I have a site in which users rate things in a 1-5 star system. Once an item reaches the top of the charts, some users tend to start rating it 1 star even though it got a majority of 4-5 stars to get where it's at. It's not rampant, I would say 10-20% of the new votes are 1's. Clearly they are trying to manipulate the rating system, and I want to prevent that.
The current way I am doing that is by having a "reasonable window" of what I consider to be a legitimate vote.
For items with less than 10 votes; I currently do nothing and take the mean as it's rating.

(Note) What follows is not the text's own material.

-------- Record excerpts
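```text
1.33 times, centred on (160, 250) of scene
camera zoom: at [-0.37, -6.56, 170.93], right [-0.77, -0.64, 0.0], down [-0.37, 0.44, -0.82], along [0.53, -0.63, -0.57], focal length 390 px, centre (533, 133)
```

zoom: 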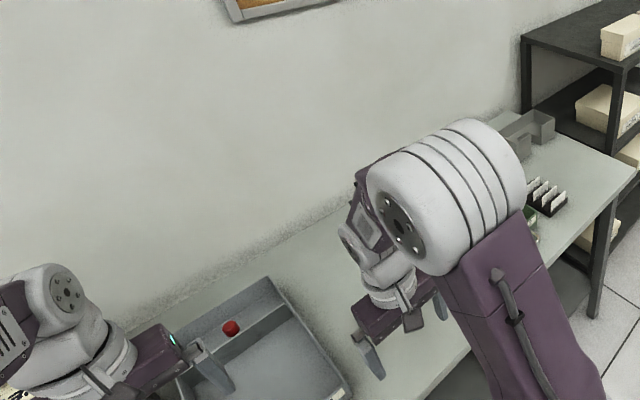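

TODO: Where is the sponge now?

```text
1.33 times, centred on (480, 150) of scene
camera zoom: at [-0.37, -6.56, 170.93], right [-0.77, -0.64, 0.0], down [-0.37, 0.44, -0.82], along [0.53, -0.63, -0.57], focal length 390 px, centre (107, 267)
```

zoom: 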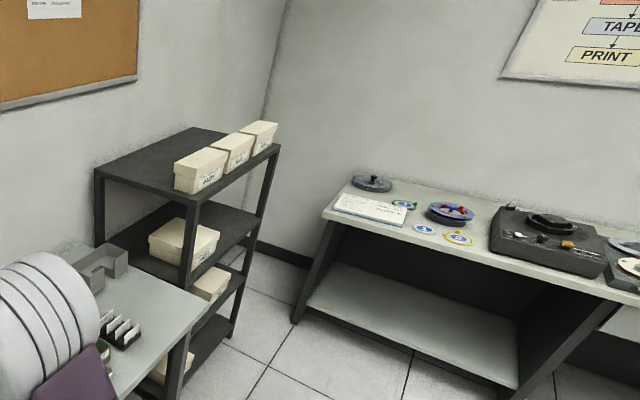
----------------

Once an item starts getting more than 10 votes I tie them to a window of their mean. This window is defined as
Window = 4.5 - Log(TotalVotes, 10);
So a reasonable vote range is then (Mean - Window) thru (Mean + Window)
Once the reasonable vote range is found, the "Rating" is just the mean of all the reasonable votes (those who fall in the reasonable range).
This means an item with a real mean of 4.2 with 100 votes would have a window of 4.5-Log(100,10) = 2.5
, so if that item gets a 1 star vote, it will be ignored in the rating. However, the 1 star will still effect the underlying mean.
This has worked good in general but the issue is when an item's Mean - Window
is just at the brink of 1.0, as soon as it dips below 1.0 every 1 star vote now is included in the rating and the rating drops significantly even the difference before and after may have just been one more 1 star rating.
I need a better system/way of accomplishing to filter out these 1 star ratings, and not just them but handle the situation in where someone may get their friends to upvote an item 10 votes and all 5 stars, where its true rating may be more 3 star.
Looking for any recommendations of how to handle user-driven rating systems and normalizing outlier votes.